DOCUMENT EXCERPT:
Thursday, August 29, 2019

The Wounded Smile of a Trafficked Victim

received another hard question yesterday and I've decided that it would be in the best interest of anyone interested in learning more to see the VERY real question as well as the VERY real answer from my own perspective.

"I have seen many pictures of trafficked individuals. Several pictures have them smiling and laughing. I had a classmate who, during a sociology class where we were discussing modern slavery and trafficking, mentioned that if their ordeal was so vexing, how indeed could they muster up a smile? I do realize, after going through your [Social Media accounts] and reading your posts that the little moments of reprieve bring forth such emotions. However, how does a victim in such situations muster up a smile or a laugh when his or her captor is taking pictures of them. What goes through one's mind ? Does the captor use these pictures to manipulate the victim and the authorities and how does one fight back against such manipulations?"

That is such a great question, Nicholas Ray. That's one of the hard ones.
If you don't mind, I'll answer the very specific manipulation questions tomorrow.

I know it's a touchy subject for most people but please don't ever be afraid to ask. I talk about this kind of stuff all the time, and the more questions I get, the more awareness comes about. YOU, in asking a question, just helped quite possibly hundreds of people to understand more about human trafficking.

It's incredibly difficult to understand how someone living through Hell can still smile and appear to be happy. In fact, there were times while I was in Scotland that my smile wasn't forced, but was genuine. Just like when you read something vague on Facebook, a smile can be taken completely out of context. To understand this, I have to go back to the beginning of it all. Let me explain...



So there are two very smile-y photos of me included in this article.  Both of them were taken on the same day, and actually were taken only moments apart.  The biggest difference you'll see is the addition of a young person in the one photo.  Taken at face value I look very happy in both.  In contrast to the majority of days spent in Scotland, that was one of my happiest days.  By comparison, I was overjoyed.  That is not to say that my life was good or pleasant by any stretch of the greatest imaginations, but rather that when compared to other days, I was truly happy.  There are a LOT of factors as to why that could be, but most importantly is that of the young person in the photo with me.  





1. The Kiddo:
This little girl is probably around 15 years old now.  I have no doubt she's as pretty as her mother was.  However, since she's still underage, I'm going to avoid mentioning her name or how she was related to the man who abused me.  There were several children around that day and I absolutely adored them.  This kiddo in particular was especially adorable with the missing front teeth.  I loved her to pieces.  I tend to love all children as long as they're well behaved.  She certainly was.  But there was a lot more than just children around.

MATERIAL:
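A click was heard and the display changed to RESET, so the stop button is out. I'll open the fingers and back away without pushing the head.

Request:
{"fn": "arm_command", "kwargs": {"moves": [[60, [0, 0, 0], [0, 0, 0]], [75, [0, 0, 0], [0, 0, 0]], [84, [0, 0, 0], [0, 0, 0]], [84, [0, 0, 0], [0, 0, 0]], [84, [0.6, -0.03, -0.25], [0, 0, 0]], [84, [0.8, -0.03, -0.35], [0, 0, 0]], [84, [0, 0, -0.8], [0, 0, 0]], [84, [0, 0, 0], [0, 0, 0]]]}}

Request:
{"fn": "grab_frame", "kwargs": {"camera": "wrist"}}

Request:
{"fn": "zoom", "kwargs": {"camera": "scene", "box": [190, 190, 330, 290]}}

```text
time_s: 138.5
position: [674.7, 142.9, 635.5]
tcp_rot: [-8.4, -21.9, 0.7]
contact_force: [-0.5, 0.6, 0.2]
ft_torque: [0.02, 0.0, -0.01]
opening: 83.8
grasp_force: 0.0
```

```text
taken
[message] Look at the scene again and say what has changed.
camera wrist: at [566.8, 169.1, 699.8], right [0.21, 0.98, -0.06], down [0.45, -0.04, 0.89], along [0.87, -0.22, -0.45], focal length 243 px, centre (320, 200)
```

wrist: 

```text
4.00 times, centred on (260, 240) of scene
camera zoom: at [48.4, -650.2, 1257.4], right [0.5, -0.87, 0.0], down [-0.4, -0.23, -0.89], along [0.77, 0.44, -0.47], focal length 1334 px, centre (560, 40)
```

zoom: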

TO DO:
1/ Copy the part of the document excerpt from the words "That is such" through the words "manipulation questions tomorrow.".
2/ Write the next part of the document excerpt, the one that starts with "Thursday, August 29, 2019".

EXPECTED OUTPUTS:
1/
That is such a great question, Nicholas Ray. That's one of the hard ones.
If you don't mind, I'll answer the very specific manipulation questions tomorrow.

2/
2. Family:  
His entire family was there.  Of course I couldn't let any of them know what had been going on, because they'd known him their entire lives and me for only a few short months. They wouldn't believe me no matter what I said, and I would be severely punished for it later on if I did.  So, instead of dwelling on how badly I wanted and needed help, I made the decision to live in the moment.  There weren't many moments in my life that were enjoyable. I wasn't going to mess up one of the only ones that existed.  Basically, having all his family around ensured I wouldn't be abused in any way because he needed to keep up the appearances every bit as much as I did, just for different reasons.  The family was my safety blanket to ensure I wouldn't be raped or sold for an entire weekend.  


3. Vacation:  
The entire family (his mother and father - whom I adored - his sister, his sister's husband, and every child directly related to the family) all piled together for a short family vacation to the sea side.  It had been the first time I'd seen the ocean since I'd flown there many months before. 

4. Dressing up:
The only time I ever got to feel like me were in the rare moments like this one.  In order to keep up the appearances I was permitted to wear makeup and lipstick.  Otherwise, those things were to be reserved for when he would have company coming over.  Thinking back, it's quite amazing that I'm really even okay with wearing lipstick now.  It was used as a weapon against me back then.  It was part of the 'gift wrap' as he called it.  But for this day, when I knew I wouldn't be abused, when I knew I would have my choice of food instead of whatever was set before me (or nothing at all) I was happy and smiling.  For the first time in months I felt like I looked nice.  I didn't look like a bum, or a homeless person, or an abuse victim, or a prostitute, or a 'gift' to a stranger, or a piece of entertainment for a group of people.  For once, I felt like me.  It was a good feeling.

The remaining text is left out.